Print all of the lines exactly. Any picture among them stays out.

[Start of INFORMATION SUPPLIED]

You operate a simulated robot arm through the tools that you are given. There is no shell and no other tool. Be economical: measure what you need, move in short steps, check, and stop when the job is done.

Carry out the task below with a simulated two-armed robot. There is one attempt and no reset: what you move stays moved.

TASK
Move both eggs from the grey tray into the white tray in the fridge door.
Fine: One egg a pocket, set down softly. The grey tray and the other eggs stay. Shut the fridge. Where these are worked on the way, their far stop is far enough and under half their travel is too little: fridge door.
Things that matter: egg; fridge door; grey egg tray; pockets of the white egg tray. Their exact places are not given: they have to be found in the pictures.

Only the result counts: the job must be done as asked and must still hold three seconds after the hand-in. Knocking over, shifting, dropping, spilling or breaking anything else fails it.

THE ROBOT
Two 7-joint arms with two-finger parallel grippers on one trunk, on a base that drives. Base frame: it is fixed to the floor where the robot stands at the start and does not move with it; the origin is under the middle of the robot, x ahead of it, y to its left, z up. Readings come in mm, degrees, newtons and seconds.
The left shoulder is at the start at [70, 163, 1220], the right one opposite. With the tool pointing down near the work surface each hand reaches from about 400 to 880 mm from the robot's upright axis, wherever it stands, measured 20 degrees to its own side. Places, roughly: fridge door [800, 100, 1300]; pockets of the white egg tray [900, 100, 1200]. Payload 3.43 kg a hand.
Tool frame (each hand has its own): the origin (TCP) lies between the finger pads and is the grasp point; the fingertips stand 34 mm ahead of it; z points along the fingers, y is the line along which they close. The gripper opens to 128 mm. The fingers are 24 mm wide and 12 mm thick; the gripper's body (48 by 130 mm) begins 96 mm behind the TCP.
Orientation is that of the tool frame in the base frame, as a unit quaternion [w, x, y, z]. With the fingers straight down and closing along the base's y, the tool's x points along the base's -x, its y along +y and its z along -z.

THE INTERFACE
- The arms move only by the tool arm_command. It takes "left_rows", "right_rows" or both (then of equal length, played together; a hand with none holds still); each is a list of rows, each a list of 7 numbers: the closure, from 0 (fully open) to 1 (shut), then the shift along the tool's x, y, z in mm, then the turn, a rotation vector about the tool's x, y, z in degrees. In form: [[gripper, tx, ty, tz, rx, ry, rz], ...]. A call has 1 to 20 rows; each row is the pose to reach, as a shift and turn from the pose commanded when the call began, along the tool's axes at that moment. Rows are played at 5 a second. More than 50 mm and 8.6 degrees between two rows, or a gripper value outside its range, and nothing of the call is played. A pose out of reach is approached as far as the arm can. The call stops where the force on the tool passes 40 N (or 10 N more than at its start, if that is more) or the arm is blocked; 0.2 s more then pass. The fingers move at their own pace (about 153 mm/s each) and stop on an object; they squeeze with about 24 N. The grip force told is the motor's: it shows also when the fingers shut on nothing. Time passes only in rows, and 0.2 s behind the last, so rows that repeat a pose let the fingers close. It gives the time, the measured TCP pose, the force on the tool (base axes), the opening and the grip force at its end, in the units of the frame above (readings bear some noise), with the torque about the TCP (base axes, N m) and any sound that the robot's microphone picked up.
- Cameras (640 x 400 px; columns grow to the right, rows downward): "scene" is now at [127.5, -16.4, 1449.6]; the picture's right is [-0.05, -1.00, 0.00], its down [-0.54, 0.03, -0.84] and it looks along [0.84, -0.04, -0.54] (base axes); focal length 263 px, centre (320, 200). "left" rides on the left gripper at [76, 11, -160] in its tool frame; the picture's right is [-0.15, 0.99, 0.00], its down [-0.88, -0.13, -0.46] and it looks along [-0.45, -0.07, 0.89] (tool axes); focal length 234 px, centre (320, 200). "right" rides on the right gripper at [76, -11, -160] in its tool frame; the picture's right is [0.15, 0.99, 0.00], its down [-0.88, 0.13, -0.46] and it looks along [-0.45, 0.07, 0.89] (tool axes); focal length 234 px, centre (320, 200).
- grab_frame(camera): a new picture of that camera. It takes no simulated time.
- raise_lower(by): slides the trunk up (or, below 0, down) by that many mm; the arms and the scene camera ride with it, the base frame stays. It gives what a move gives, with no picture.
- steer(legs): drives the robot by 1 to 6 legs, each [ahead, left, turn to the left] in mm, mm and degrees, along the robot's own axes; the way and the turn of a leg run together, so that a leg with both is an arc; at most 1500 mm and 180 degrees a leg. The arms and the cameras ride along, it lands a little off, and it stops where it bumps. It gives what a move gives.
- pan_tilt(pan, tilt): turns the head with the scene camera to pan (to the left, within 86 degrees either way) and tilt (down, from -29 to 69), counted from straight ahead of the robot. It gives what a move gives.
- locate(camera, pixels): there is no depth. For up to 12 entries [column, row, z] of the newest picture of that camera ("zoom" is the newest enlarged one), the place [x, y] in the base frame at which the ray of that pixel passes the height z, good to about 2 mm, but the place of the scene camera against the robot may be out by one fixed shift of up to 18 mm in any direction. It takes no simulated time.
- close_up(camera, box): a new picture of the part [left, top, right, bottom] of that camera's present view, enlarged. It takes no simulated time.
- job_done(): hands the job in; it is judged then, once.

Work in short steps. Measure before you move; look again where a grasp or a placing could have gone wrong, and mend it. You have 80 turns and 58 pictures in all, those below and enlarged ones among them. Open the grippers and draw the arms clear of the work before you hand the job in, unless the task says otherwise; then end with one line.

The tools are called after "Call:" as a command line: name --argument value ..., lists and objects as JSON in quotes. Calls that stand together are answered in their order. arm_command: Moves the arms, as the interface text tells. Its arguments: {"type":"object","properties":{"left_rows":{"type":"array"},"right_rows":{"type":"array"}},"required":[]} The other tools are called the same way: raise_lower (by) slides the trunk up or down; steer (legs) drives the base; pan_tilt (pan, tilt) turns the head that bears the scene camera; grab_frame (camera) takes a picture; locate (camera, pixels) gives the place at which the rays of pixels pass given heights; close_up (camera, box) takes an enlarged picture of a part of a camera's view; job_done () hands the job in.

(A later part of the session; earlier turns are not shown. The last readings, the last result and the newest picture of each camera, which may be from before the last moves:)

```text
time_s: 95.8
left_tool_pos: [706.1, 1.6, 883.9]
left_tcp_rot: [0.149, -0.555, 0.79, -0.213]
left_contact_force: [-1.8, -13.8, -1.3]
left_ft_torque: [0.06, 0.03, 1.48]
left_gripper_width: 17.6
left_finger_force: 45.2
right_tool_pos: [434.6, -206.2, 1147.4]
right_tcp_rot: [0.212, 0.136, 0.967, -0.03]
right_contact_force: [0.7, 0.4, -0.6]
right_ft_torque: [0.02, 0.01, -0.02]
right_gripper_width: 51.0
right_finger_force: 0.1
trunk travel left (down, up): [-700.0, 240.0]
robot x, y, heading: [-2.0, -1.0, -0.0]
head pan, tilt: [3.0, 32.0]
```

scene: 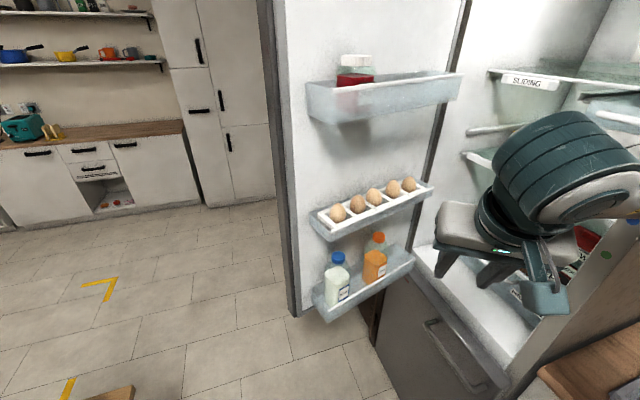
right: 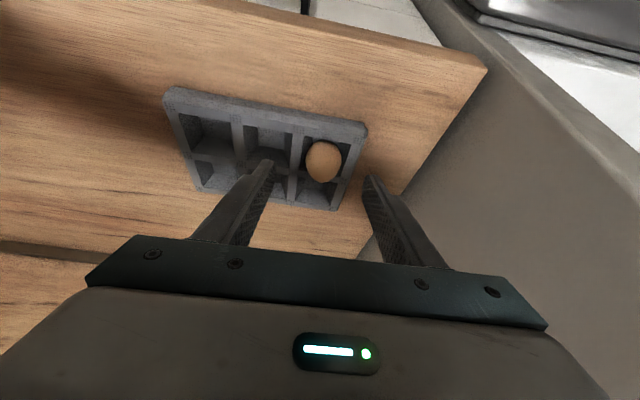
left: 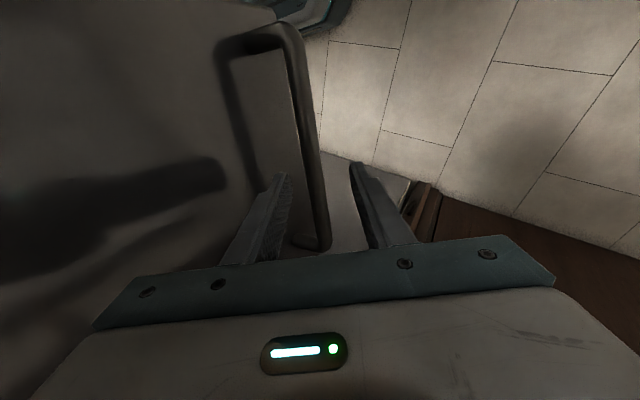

[End of INFORMATION SUPPLIED]

--- RESPONSE TO THIS EXERCISE ---
You operate a simulated robot arm through the tools that you are given. There is no shell and no other tool. Be economical: measure what you need, move in short steps, check, and stop when the job is done.

Carry out the task below with a simulated two-armed robot. There is one attempt and no reset: what you move stays moved.

TASK
Move both eggs from the grey tray into the white tray in the fridge door.
Fine: One egg a pocket, set down softly. The grey tray and the other eggs stay. Shut the fridge. Where these are worked on the way, their far stop is far enough and under half their travel is too little: fridge door.
Things that matter: egg; fridge door; grey egg tray; pockets of the white egg tray. Their exact places are not given: they have to be found in the pictures.

Only the result counts: the job must be done as asked and must still hold three seconds after the hand-in. Knocking over, shifting, dropping, spilling or breaking anything else fails it.

THE ROBOT
Two 7-joint arms with two-finger parallel grippers on one trunk, on a base that drives. Base frame: it is fixed to the floor where the robot stands at the start and does not move with it; the origin is under the middle of the robot, x ahead of it, y to its left, z up. Readings come in mm, degrees, newtons and seconds.
The left shoulder is at the start at [70, 163, 1220], the right one opposite. With the tool pointing down near the work surface each hand reaches from about 400 to 880 mm from the robot's upright axis, wherever it stands, measured 20 degrees to its own side. Places, roughly: fridge door [800, 100, 1300]; pockets of the white egg tray [900, 100, 1200]. Payload 3.43 kg a hand.
Tool frame (each hand has its own): the origin (TCP) lies between the finger pads and is the grasp point; the fingertips stand 34 mm ahead of it; z points along the fingers, y is the line along which they close. The gripper opens to 128 mm. The fingers are 24 mm wide and 12 mm thick; the gripper's body (48 by 130 mm) begins 96 mm behind the TCP.
Orientation is that of the tool frame in the base frame, as a unit quaternion [w, x, y, z]. With the fingers straight down and closing along the base's y, the tool's x points along the base's -x, its y along +y and its z along -z.

THE INTERFACE
- The arms move only by the tool arm_command. It takes "left_rows", "right_rows" or both (then of equal length, played together; a hand with none holds still); each is a list of rows, each a list of 7 numbers: the closure, from 0 (fully open) to 1 (shut), then the shift along the tool's x, y, z in mm, then the turn, a rotation vector about the tool's x, y, z in degrees. In form: [[gripper, tx, ty, tz, rx, ry, rz], ...]. A call has 1 to 20 rows; each row is the pose to reach, as a shift and turn from the pose commanded when the call began, along the tool's axes at that moment. Rows are played at 5 a second. More than 50 mm and 8.6 degrees between two rows, or a gripper value outside its range, and nothing of the call is played. A pose out of reach is approached as far as the arm can. The call stops where the force on the tool passes 40 N (or 10 N more than at its start, if that is more) or the arm is blocked; 0.2 s more then pass. The fingers move at their own pace (about 153 mm/s each) and stop on an object; they squeeze with about 24 N. The grip force told is the motor's: it shows also when the fingers shut on nothing. Time passes only in rows, and 0.2 s behind the last, so rows that repeat a pose let the fingers close. It gives the time, the measured TCP pose, the force on the tool (base axes), the opening and the grip force at its end, in the units of the frame above (readings bear some noise), with the torque about the TCP (base axes, N m) and any sound that the robot's microphone picked up.
- Cameras (640 x 400 px; columns grow to the right, rows downward): "scene" is now at [127.5, -16.4, 1449.6]; the picture's right is [-0.05, -1.00, 0.00], its down [-0.54, 0.03, -0.84] and it looks along [0.84, -0.04, -0.54] (base axes); focal length 263 px, centre (320, 200). "left" rides on the left gripper at [76, 11, -160] in its tool frame; the picture's right is [-0.15, 0.99, 0.00], its down [-0.88, -0.13, -0.46] and it looks along [-0.45, -0.07, 0.89] (tool axes); focal length 234 px, centre (320, 200). "right" rides on the right gripper at [76, -11, -160] in its tool frame; the picture's right is [0.15, 0.99, 0.00], its down [-0.88, 0.13, -0.46] and it looks along [-0.45, 0.07, 0.89] (tool axes); focal length 234 px, centre (320, 200).
- grab_frame(camera): a new picture of that camera. It takes no simulated time.
- raise_lower(by): slides the trunk up (or, below 0, down) by that many mm; the arms and the scene camera ride with it, the base frame stays. It gives what a move gives, with no picture.
- steer(legs): drives the robot by 1 to 6 legs, each [ahead, left, turn to the left] in mm, mm and degrees, along the robot's own axes; the way and the turn of a leg run together, so that a leg with both is an arc; at most 1500 mm and 180 degrees a leg. The arms and the cameras ride along, it lands a little off, and it stops where it bumps. It gives what a move gives.
- pan_tilt(pan, tilt): turns the head with the scene camera to pan (to the left, within 86 degrees either way) and tilt (down, from -29 to 69), counted from straight ahead of the robot. It gives what a move gives.
- locate(camera, pixels): there is no depth. For up to 12 entries [column, row, z] of the newest picture of that camera ("zoom" is the newest enlarged one), the place [x, y] in the base frame at which the ray of that pixel passes the height z, good to about 2 mm, but the place of the scene camera against the robot may be out by one fixed shift of up to 18 mm in any direction. It takes no simulated time.
- close_up(camera, box): a new picture of the part [left, top, right, bottom] of that camera's present view, enlarged. It takes no simulated time.
- job_done(): hands the job in; it is judged then, once.

Work in short steps. Measure before you move; look again where a grasp or a placing could have gone wrong, and mend it. You have 80 turns and 58 pictures in all, those below and enlarged ones among them. Open the grippers and draw the arms clear of the work before you hand the job in, unless the task says otherwise; then end with one line.

The tools are called after "Call:" as a command line: name --argument value ..., lists and objects as JSON in quotes. Calls that stand together are answered in their order. arm_command: Moves the arms, as the interface text tells. Its arguments: {"type":"object","properties":{"left_rows":{"type":"array"},"right_rows":{"type":"array"}},"required":[]} The other tools are called the same way: raise_lower (by) slides the trunk up or down; steer (legs) drives the base; pan_tilt (pan, tilt) turns the head that bears the scene camera; grab_frame (camera) takes a picture; locate (camera, pixels) gives the place at which the rays of pixels pass given heights; close_up (camera, box) takes an enlarged picture of a part of a camera's view; job_done () hands the job in.

(A later part of the session; earlier turns are not shown. The last readings, the last result and the newest picture of each camera, which may be from before the last moves:)

```text
time_s: 95.8
left_tool_pos: [706.1, 1.6, 883.9]
left_tcp_rot: [0.149, -0.555, 0.79, -0.213]
left_contact_force: [-1.8, -13.8, -1.3]
left_ft_torque: [0.06, 0.03, 1.48]
left_gripper_width: 17.6
left_finger_force: 45.2
right_tool_pos: [434.6, -206.2, 1147.4]
right_tcp_rot: [0.212, 0.136, 0.967, -0.03]
right_contact_force: [0.7, 0.4, -0.6]
right_ft_torque: [0.02, 0.01, -0.02]
right_gripper_width: 51.0
right_finger_force: 0.1
trunk travel left (down, up): [-700.0, 240.0]
robot x, y, heading: [-2.0, -1.0, -0.0]
head pan, tilt: [3.0, 32.0]
```

scene: 
right: 
left: 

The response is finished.